(begin)
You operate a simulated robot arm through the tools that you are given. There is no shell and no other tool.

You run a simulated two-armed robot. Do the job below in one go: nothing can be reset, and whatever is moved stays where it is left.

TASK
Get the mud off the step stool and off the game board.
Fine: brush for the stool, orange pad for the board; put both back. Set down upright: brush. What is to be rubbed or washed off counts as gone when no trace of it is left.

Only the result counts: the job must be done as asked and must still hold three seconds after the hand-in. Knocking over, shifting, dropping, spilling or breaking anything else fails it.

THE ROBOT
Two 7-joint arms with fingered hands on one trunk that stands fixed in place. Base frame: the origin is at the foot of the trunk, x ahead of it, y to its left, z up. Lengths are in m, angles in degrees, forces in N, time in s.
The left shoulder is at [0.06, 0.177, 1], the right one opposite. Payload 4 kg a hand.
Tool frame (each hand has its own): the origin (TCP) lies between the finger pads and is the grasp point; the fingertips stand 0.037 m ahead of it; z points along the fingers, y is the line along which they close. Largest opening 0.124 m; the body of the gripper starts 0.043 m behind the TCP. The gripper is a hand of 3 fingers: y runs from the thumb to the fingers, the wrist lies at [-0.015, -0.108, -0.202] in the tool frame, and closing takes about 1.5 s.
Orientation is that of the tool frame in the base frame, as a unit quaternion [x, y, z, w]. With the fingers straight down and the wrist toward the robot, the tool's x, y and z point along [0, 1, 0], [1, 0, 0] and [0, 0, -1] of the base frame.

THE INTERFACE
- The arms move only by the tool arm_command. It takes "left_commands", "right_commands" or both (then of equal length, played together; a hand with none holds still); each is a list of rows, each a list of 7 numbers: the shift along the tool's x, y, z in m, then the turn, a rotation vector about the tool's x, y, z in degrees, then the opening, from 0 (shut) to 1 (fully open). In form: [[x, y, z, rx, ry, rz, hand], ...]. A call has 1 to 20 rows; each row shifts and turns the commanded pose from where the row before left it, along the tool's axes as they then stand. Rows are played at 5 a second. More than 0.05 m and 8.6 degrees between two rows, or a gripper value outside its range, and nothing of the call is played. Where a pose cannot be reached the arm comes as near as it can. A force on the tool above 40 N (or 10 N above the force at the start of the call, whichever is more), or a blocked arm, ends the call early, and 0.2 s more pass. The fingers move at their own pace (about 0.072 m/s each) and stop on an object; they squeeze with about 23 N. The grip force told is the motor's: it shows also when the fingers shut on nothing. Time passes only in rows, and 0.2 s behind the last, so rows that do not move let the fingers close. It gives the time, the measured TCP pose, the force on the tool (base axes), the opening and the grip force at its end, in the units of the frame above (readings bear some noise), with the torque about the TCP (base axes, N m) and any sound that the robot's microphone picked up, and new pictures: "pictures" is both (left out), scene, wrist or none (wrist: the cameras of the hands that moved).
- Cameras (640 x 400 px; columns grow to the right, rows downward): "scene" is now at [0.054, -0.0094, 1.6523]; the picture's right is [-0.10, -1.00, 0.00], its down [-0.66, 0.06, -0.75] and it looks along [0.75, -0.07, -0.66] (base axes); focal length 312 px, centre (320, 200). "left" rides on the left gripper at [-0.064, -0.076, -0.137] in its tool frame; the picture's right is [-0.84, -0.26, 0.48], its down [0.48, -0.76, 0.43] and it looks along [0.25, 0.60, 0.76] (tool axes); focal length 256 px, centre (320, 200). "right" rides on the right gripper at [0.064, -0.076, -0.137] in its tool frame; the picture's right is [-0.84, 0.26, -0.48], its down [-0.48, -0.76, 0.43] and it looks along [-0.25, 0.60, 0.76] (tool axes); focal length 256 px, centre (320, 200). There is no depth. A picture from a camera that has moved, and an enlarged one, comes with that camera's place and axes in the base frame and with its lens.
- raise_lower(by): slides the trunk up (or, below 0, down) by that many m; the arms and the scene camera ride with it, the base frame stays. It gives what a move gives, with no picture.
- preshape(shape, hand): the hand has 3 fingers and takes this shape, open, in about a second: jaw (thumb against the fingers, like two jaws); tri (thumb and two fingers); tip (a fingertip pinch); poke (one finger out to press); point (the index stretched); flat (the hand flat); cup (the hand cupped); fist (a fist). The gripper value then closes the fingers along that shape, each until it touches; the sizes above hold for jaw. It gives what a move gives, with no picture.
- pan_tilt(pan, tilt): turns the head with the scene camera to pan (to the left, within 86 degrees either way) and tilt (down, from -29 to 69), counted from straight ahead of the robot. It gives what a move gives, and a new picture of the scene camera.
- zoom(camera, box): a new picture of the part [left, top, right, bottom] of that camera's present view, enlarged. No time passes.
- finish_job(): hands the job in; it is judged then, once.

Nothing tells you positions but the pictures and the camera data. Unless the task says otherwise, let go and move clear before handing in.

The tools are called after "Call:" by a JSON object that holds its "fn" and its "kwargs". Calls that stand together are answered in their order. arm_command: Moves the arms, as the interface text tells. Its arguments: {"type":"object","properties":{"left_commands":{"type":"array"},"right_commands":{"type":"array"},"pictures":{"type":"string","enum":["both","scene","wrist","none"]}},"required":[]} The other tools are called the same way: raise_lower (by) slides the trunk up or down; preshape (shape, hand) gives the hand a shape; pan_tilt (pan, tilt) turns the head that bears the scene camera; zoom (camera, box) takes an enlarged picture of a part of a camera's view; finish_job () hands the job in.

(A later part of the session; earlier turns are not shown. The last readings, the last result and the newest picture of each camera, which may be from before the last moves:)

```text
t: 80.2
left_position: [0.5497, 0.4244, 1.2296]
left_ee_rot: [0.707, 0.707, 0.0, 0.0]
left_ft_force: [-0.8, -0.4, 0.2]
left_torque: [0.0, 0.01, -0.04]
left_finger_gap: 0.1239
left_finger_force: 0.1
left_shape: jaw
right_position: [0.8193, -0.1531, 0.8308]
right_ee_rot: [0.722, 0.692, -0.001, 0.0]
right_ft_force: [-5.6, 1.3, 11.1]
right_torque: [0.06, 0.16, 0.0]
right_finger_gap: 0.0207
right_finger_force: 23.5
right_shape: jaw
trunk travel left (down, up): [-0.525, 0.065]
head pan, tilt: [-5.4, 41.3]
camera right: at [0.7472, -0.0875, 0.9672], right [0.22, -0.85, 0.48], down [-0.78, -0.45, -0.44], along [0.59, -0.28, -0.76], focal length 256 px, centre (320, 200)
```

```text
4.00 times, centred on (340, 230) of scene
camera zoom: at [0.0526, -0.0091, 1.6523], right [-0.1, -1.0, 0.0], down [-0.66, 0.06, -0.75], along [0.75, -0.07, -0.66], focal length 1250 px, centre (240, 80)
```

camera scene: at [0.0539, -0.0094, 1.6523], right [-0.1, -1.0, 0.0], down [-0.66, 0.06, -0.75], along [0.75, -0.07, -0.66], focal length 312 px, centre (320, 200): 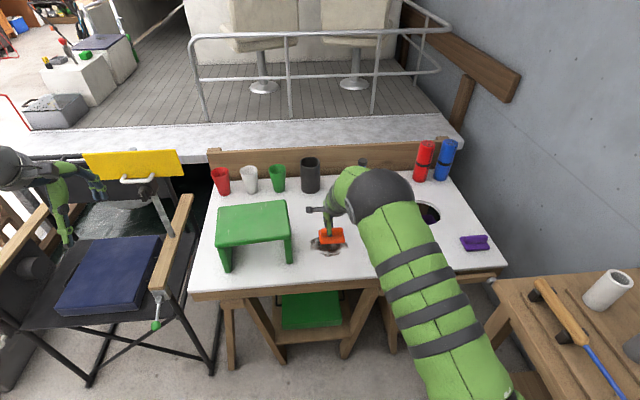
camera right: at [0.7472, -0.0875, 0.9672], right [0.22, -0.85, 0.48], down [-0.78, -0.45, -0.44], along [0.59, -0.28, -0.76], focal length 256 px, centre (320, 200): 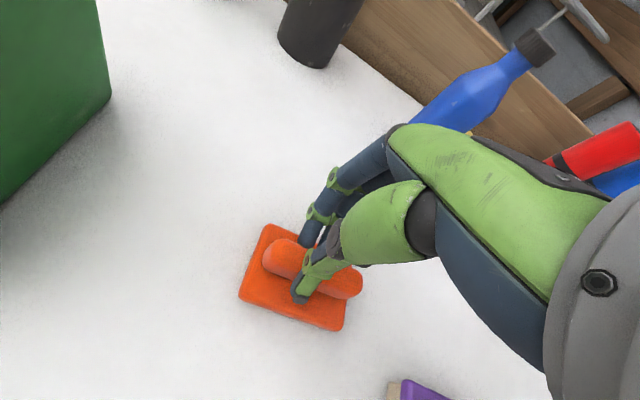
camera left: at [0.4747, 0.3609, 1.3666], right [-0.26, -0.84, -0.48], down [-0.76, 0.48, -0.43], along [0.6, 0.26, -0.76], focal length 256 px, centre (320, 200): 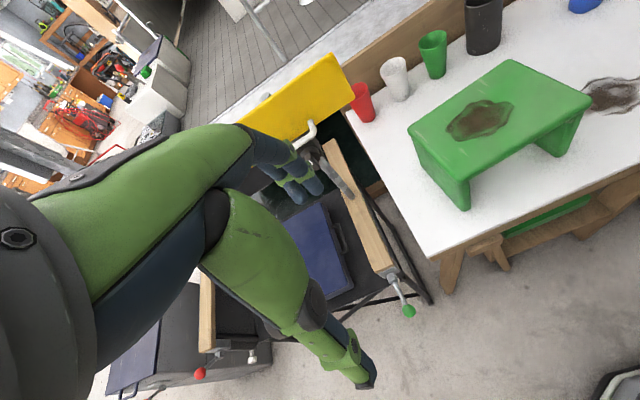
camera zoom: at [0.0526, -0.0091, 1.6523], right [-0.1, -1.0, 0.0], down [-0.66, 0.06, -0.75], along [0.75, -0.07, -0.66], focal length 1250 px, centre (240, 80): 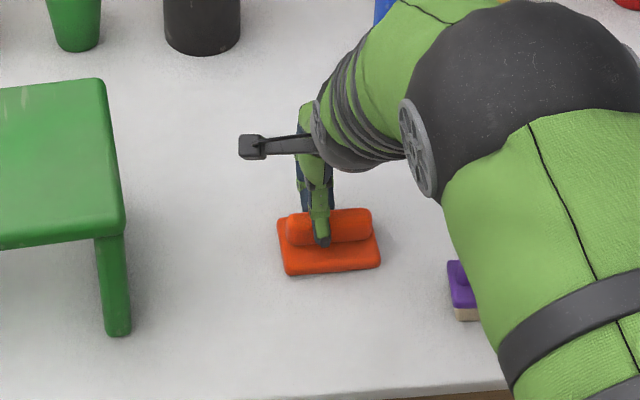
(end)
EXERCISE -
Collect each line above holding the string "below".

RESPONSE TO THIS EXERCISE -
You run a simulated two-armed robot. Do the job below in one go: nothing can be reset, and whatever is moved stays where it is left.
- raise_lower(by): slides the trunk up (or, below 0, down) by that many m; the arms and the scene camera ride with it, the base frame stays. It gives what a move gives, with no picture.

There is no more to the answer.